The city is going through a budget crisis. In our current budget, our operating revenue, the amount funded by property taxes and other sources such as franchise fees, business licenses, permits, etc continue to drop. The property appraiser office of Miami-Dade has already warned us that next year we will see a drop in ad valorem (property) taxes of ~26%, and tax revenue collection has slowed this year. As of May 31, tax collections were 93% of target. Some of this has been offset by lowered expenses. As of May 31, the expenses were 96.4% of the projected. We still have four months to go.
The Dark Cloud in all of this is that we are currently about $195,000 in the red on our budget as of May 31. If the current patterns hold, there are no new unbudgeted expenses, and revenue collections stay the same, we might stop the bleeding here, closing FY 2010 at around $200,000 over.
That's a big if. June ad valorem tax collections were only about $7,400 instead of an anticipated $160,000. This might be just be slow payment and could be made up later.
On the cost side, the interim city manager's salary needs to be added back in and a new police chief has been hired, all of which will cost money. There are several lawsuits still pending that might require payment. Our legal services bill remains in doubt. And the new police contract has still not been finalized.
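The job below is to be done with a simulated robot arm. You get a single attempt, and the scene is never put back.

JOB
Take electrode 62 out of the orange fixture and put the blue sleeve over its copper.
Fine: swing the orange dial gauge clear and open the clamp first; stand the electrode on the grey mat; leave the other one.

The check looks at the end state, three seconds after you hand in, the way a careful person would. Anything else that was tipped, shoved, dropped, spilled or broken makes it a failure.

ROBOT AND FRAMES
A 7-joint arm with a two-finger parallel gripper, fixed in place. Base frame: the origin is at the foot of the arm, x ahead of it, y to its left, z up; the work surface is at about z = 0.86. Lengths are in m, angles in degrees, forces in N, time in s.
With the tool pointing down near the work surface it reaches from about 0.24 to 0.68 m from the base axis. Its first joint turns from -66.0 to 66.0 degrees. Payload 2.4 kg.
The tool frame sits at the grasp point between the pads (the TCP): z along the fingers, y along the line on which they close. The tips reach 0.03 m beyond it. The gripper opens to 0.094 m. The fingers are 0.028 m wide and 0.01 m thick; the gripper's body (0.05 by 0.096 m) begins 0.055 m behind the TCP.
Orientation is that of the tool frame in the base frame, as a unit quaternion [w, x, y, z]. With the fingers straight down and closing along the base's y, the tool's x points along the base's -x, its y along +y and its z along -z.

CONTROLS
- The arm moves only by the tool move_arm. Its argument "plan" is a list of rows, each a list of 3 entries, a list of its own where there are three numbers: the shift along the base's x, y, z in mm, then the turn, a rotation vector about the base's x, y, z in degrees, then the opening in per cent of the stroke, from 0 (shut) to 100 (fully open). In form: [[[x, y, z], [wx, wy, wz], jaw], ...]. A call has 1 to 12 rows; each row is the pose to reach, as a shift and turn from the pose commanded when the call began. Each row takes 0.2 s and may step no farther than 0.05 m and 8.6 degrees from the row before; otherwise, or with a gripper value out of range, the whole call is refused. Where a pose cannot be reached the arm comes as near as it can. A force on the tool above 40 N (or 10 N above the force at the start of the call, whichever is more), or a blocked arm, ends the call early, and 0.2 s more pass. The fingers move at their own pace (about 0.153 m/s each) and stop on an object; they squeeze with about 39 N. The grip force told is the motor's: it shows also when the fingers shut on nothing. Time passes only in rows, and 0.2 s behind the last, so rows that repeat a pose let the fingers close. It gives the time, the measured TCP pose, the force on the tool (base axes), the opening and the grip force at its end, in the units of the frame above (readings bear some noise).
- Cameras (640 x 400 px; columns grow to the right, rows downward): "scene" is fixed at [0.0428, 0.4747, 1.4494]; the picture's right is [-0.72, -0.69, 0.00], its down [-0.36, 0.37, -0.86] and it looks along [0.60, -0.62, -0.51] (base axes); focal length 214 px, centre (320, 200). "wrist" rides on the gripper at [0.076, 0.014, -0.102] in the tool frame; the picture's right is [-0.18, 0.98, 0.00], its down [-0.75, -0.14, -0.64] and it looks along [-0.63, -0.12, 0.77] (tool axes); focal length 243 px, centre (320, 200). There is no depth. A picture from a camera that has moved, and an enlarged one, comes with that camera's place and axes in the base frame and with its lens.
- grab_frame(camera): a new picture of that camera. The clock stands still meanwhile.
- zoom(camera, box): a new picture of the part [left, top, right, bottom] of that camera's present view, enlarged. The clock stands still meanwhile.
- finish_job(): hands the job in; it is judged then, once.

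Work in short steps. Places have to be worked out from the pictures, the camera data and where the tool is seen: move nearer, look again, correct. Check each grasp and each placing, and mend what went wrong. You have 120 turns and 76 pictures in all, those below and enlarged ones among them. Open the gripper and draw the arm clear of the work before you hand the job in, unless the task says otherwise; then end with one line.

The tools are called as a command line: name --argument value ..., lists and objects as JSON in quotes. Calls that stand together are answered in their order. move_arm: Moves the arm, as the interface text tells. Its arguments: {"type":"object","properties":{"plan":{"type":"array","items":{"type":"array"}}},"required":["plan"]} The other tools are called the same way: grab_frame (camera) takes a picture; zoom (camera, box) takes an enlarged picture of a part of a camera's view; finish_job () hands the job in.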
The Silver Lining is that the interim city manager, Bob Pushkin, is taking this seriously. At the Citizens Budget and Oversight Commission meeting on Tuesday, July 6, he presented a series of budget reduction proposals for FY 2011 that would save the city around $1 million, approximately the same amount of the ad valorem revenue drop anticipated. Pushkin also presented alternate versions for the commission in relatively easy to understand formats showing the effect if millage rates were changed, not a popular option but a possibility. Nothing should be off the table.
Now I am not going into the details of the plan. It will be presented in some detail at next Tuesday's commission meeting and explained better than I can here.
I have certain reservations on the budget proposal from a math perspective. The assumptions don't include any drop in non ad valorem revenues (about 1/5 of operating budget at about a $1 million) and that strikes me as an oversight worth noting.
Bob Pushkin spoke to that and I believe it will be considered in the next steps.
I have certain policy reservations too but I am keeping quiet on those as the budget is a work in progress.
In addition to the presentation next Tuesday, there will be two budget hearings to be scheduled. Once that schedule is announced, show up. It matters.
Kevin Vericker
July 9, 2010
Friday, July 9, 2010
Budgets (Yeah, more about it)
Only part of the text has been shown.